**The exercise**
Please give the listing again in its entirety, exactly as written.

**Provided data**
## begin

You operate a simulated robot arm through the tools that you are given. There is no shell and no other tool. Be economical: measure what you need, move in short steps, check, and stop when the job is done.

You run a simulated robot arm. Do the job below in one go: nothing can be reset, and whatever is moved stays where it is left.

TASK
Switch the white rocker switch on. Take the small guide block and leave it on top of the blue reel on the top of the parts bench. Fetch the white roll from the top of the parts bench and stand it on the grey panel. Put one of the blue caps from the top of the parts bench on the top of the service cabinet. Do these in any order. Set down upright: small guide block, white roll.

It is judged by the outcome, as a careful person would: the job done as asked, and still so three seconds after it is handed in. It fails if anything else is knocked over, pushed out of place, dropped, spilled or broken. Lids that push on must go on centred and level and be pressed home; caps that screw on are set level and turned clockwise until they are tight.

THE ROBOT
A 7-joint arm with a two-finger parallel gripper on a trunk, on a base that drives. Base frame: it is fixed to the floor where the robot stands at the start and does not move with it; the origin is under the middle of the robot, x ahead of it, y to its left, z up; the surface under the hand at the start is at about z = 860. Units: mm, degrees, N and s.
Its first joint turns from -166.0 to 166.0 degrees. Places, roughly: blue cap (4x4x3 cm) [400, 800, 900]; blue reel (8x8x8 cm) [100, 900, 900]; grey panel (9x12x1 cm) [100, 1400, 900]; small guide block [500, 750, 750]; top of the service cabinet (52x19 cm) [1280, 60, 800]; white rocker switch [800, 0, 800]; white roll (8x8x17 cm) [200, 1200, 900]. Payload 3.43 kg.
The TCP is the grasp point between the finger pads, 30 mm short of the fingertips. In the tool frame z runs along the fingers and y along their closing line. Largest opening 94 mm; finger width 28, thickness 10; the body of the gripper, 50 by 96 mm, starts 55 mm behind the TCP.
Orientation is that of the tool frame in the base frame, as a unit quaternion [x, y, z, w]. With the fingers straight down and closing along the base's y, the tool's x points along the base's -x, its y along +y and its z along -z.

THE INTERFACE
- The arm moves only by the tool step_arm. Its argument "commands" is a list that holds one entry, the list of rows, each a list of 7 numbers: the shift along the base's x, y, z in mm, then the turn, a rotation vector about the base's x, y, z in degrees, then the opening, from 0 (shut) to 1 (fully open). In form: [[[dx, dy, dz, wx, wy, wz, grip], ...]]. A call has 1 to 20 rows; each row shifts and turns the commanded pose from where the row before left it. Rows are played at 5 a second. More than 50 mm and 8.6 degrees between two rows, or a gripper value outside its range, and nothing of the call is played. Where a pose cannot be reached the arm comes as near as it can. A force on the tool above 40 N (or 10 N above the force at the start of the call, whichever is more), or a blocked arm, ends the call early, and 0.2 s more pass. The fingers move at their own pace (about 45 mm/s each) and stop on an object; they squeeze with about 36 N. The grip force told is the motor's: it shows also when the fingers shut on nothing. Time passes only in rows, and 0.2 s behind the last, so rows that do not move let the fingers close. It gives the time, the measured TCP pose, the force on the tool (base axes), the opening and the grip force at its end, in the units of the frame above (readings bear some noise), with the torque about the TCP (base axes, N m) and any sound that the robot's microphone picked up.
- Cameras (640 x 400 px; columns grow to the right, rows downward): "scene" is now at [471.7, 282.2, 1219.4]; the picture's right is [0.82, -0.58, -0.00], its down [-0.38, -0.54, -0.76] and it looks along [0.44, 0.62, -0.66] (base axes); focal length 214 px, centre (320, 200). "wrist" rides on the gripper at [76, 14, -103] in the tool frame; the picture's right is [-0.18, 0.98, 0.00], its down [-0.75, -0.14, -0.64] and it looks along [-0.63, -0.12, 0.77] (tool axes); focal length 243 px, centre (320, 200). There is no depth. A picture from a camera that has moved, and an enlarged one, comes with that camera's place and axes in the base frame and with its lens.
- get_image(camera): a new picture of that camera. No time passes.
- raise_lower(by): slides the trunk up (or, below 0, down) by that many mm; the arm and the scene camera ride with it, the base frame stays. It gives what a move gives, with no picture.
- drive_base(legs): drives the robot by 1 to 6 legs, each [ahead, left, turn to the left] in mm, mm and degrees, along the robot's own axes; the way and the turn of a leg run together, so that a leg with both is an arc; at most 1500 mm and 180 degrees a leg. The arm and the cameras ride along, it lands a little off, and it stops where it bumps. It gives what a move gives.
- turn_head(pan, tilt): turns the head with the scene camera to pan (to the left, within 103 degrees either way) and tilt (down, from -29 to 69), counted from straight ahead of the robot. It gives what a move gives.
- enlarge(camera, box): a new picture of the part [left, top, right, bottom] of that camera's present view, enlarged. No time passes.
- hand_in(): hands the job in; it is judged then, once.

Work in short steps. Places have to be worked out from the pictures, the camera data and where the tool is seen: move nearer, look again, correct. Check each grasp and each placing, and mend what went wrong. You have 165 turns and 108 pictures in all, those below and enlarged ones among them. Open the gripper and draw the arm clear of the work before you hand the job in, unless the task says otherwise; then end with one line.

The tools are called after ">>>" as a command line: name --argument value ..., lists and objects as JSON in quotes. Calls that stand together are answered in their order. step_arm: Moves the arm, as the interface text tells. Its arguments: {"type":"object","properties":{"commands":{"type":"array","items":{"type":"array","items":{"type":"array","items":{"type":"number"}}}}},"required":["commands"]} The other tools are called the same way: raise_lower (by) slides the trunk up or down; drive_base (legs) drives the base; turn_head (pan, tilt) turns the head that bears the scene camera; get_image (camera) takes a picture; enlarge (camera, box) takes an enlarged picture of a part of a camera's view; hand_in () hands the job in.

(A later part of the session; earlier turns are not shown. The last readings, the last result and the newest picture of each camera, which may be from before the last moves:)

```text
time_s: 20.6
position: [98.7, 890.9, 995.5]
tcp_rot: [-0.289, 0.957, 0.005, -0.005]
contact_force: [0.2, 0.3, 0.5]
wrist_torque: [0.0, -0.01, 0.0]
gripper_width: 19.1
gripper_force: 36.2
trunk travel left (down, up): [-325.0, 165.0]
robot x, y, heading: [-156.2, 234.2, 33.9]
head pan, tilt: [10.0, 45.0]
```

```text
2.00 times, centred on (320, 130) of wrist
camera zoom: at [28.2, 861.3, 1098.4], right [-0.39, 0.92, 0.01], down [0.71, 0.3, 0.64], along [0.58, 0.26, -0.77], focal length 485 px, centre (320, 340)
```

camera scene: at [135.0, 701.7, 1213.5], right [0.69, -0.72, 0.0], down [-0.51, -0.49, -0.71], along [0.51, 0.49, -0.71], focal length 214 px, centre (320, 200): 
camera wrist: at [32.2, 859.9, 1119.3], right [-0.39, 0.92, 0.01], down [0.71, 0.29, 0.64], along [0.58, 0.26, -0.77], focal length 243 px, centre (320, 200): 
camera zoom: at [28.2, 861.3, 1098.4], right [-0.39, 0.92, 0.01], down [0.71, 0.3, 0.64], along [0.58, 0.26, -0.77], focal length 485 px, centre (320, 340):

## end

**Output of the exercise**
You operate a simulated robot arm through the tools that you are given. There is no shell and no other tool. Be economical: measure what you need, move in short steps, check, and stop when the job is done.

You run a simulated robot arm. Do the job below in one go: nothing can be reset, and whatever is moved stays where it is left.

TASK
Switch the white rocker switch on. Take the small guide block and leave it on top of the blue reel on the top of the parts bench. Fetch the white roll from the top of the parts bench and stand it on the grey panel. Put one of the blue caps from the top of the parts bench on the top of the service cabinet. Do these in any order. Set down upright: small guide block, white roll.

It is judged by the outcome, as a careful person would: the job done as asked, and still so three seconds after it is handed in. It fails if anything else is knocked over, pushed out of place, dropped, spilled or broken. Lids that push on must go on centred and level and be pressed home; caps that screw on are set level and turned clockwise until they are tight.

THE ROBOT
A 7-joint arm with a two-finger parallel gripper on a trunk, on a base that drives. Base frame: it is fixed to the floor where the robot stands at the start and does not move with it; the origin is under the middle of the robot, x ahead of it, y to its left, z up; the surface under the hand at the start is at about z = 860. Units: mm, degrees, N and s.
Its first joint turns from -166.0 to 166.0 degrees. Places, roughly: blue cap (4x4x3 cm) [400, 800, 900]; blue reel (8x8x8 cm) [100, 900, 900]; grey panel (9x12x1 cm) [100, 1400, 900]; small guide block [500, 750, 750]; top of the service cabinet (52x19 cm) [1280, 60, 800]; white rocker switch [800, 0, 800]; white roll (8x8x17 cm) [200, 1200, 900]. Payload 3.43 kg.
The TCP is the grasp point between the finger pads, 30 mm short of the fingertips. In the tool frame z runs along the fingers and y along their closing line. Largest opening 94 mm; finger width 28, thickness 10; the body of the gripper, 50 by 96 mm, starts 55 mm behind the TCP.
Orientation is that of the tool frame in the base frame, as a unit quaternion [x, y, z, w]. With the fingers straight down and closing along the base's y, the tool's x points along the base's -x, its y along +y and its z along -z.

THE INTERFACE
- The arm moves only by the tool step_arm. Its argument "commands" is a list that holds one entry, the list of rows, each a list of 7 numbers: the shift along the base's x, y, z in mm, then the turn, a rotation vector about the base's x, y, z in degrees, then the opening, from 0 (shut) to 1 (fully open). In form: [[[dx, dy, dz, wx, wy, wz, grip], ...]]. A call has 1 to 20 rows; each row shifts and turns the commanded pose from where the row before left it. Rows are played at 5 a second. More than 50 mm and 8.6 degrees between two rows, or a gripper value outside its range, and nothing of the call is played. Where a pose cannot be reached the arm comes as near as it can. A force on the tool above 40 N (or 10 N above the force at the start of the call, whichever is more), or a blocked arm, ends the call early, and 0.2 s more pass. The fingers move at their own pace (about 45 mm/s each) and stop on an object; they squeeze with about 36 N. The grip force told is the motor's: it shows also when the fingers shut on nothing. Time passes only in rows, and 0.2 s behind the last, so rows that do not move let the fingers close. It gives the time, the measured TCP pose, the force on the tool (base axes), the opening and the grip force at its end, in the units of the frame above (readings bear some noise), with the torque about the TCP (base axes, N m) and any sound that the robot's microphone picked up.
- Cameras (640 x 400 px; columns grow to the right, rows downward): "scene" is now at [471.7, 282.2, 1219.4]; the picture's right is [0.82, -0.58, -0.00], its down [-0.38, -0.54, -0.76] and it looks along [0.44, 0.62, -0.66] (base axes); focal length 214 px, centre (320, 200). "wrist" rides on the gripper at [76, 14, -103] in the tool frame; the picture's right is [-0.18, 0.98, 0.00], its down [-0.75, -0.14, -0.64] and it looks along [-0.63, -0.12, 0.77] (tool axes); focal length 243 px, centre (320, 200). There is no depth. A picture from a camera that has moved, and an enlarged one, comes with that camera's place and axes in the base frame and with its lens.
- get_image(camera): a new picture of that camera. No time passes.
- raise_lower(by): slides the trunk up (or, below 0, down) by that many mm; the arm and the scene camera ride with it, the base frame stays. It gives what a move gives, with no picture.
- drive_base(legs): drives the robot by 1 to 6 legs, each [ahead, left, turn to the left] in mm, mm and degrees, along the robot's own axes; the way and the turn of a leg run together, so that a leg with both is an arc; at most 1500 mm and 180 degrees a leg. The arm and the cameras ride along, it lands a little off, and it stops where it bumps. It gives what a move gives.
- turn_head(pan, tilt): turns the head with the scene camera to pan (to the left, within 103 degrees either way) and tilt (down, from -29 to 69), counted from straight ahead of the robot. It gives what a move gives.
- enlarge(camera, box): a new picture of the part [left, top, right, bottom] of that camera's present view, enlarged. No time passes.
- hand_in(): hands the job in; it is judged then, once.

Work in short steps. Places have to be worked out from the pictures, the camera data and where the tool is seen: move nearer, look again, correct. Check each grasp and each placing, and mend what went wrong. You have 165 turns and 108 pictures in all, those below and enlarged ones among them. Open the gripper and draw the arm clear of the work before you hand the job in, unless the task says otherwise; then end with one line.

The tools are called after ">>>" as a command line: name --argument value ..., lists and objects as JSON in quotes. Calls that stand together are answered in their order. step_arm: Moves the arm, as the interface text tells. Its arguments: {"type":"object","properties":{"commands":{"type":"array","items":{"type":"array","items":{"type":"array","items":{"type":"number"}}}}},"required":["commands"]} The other tools are called the same way: raise_lower (by) slides the trunk up or down; drive_base (legs) drives the base; turn_head (pan, tilt) turns the head that bears the scene camera; get_image (camera) takes a picture; enlarge (camera, box) takes an enlarged picture of a part of a camera's view; hand_in () hands the job in.

(A later part of the session; earlier turns are not shown. The last readings, the last result and the newest picture of each camera, which may be from before the last moves:)

```text
time_s: 20.6
position: [98.7, 890.9, 995.5]
tcp_rot: [-0.289, 0.957, 0.005, -0.005]
contact_force: [0.2, 0.3, 0.5]
wrist_torque: [0.0, -0.01, 0.0]
gripper_width: 19.1
gripper_force: 36.2
trunk travel left (down, up): [-325.0, 165.0]
robot x, y, heading: [-156.2, 234.2, 33.9]
head pan, tilt: [10.0, 45.0]
```

```text
2.00 times, centred on (320, 130) of wrist
camera zoom: at [28.2, 861.3, 1098.4], right [-0.39, 0.92, 0.01], down [0.71, 0.3, 0.64], along [0.58, 0.26, -0.77], focal length 485 px, centre (320, 340)
```

camera scene: at [135.0, 701.7, 1213.5], right [0.69, -0.72, 0.0], down [-0.51, -0.49, -0.71], along [0.51, 0.49, -0.71], focal length 214 px, centre (320, 200): 
camera wrist: at [32.2, 859.9, 1119.3], right [-0.39, 0.92, 0.01], down [0.71, 0.29, 0.64], along [0.58, 0.26, -0.77], focal length 243 px, centre (320, 200): 
camera zoom: at [28.2, 861.3, 1098.4], right [-0.39, 0.92, 0.01], down [0.71, 0.3, 0.64], along [0.58, 0.26, -0.77], focal length 485 px, centre (320, 340):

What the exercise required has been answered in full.